Day 52, Westham: The Clifton Suspension Bridge is so much more impressive than I imagined. My spit takes over 8 seconds to hit the river below.
THE SOUTH WEST Coast Path is awe-inspiring but after hundreds of miles walking, its sheer mountainous quality is apt to be lost on you. I was torn between revering its drama and reviling its dilettantism: when it knew its true purpose was to deliver me progress west, WHY did it go up and down and out and round headlands in that infuriating way? It was clearly an insane way to view one of the world’s great coastlines, but a reflection of the singlemindedness of someone who hasn’t slept in a bed for two months.
Day 58, Croyde: “As I walked, hundreds of butterflies rose up from the grass like bubbles from the ocean floor. Arriving at the campsite I bought a tin of beans and a can of tuna and ate them in the toilet block waiting for the rain to stop”.
BY DAY 62, at Clovelly Cross I’d finally abandoned any notion of following every damn fractal facet of the coastline. Later that day my rucksack’s hipstrap broke, and a storm featuring raindrops as ferocious as meteorites threatened to destroy the tent. If it was a damning judgement I didn’t care. The next day I would cross Cornwall’s county line and nothing could stop me then.

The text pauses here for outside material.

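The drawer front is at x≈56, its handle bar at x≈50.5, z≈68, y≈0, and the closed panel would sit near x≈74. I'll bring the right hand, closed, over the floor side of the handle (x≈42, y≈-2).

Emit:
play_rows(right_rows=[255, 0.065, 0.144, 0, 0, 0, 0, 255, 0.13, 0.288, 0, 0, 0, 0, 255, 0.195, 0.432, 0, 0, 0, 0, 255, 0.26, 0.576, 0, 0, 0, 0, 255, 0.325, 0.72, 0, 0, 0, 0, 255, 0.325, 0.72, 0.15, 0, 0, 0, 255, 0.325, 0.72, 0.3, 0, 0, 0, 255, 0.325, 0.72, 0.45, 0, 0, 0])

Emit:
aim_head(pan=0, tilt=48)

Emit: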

Day 66: It seems tonight will be my penultimate night in the tent. I felt almost nostalgic putting it up. The end seems to be coming very quickly. It’s almost
like ‘Getting nowhere… getting nowhere… The end.” I’m at the same stage as the happy bloke we met on day 4 near Melvich. BUT HE STAYED IN B&Bs.
MY FINAL DAY’S walk would be 16 miles, taking me to a grand total of 1100-ish at the multi-pronged signpost at Land’s End (did anyone deal in exact distances in the time before smartphones and digital maps?). There my mum, a former geriatric nurse, would meet me and tell me I smelled like an old person who’d reached the point at which they’re relieved of their own care. There were a few photos to be taken, a self-conscious cheer to be cheered and then we drove away at 30mph – unbelievably, recklessly fast. I was relieved, and looking forward to clean socks, baths and home comforts. But I also knew how quickly they would become ordinary again and felt already a little homesick for the trail – its minor triumphs and trivial routines, its satisfactions great and small. In a way, I didn’t want it to end, and I don’t now. So I’ll leave it to my diary’s last entry, the night before I completed the walk, where I’ll be happy in perpetuity and rich in pleasures that have no price.
Day 67: Campsite near Hayle, 16 miles from Land’s End: £3 campsite! Swimming pool! Some girls have just come over and asked if I’d like to join their barbeque. Jackpot!”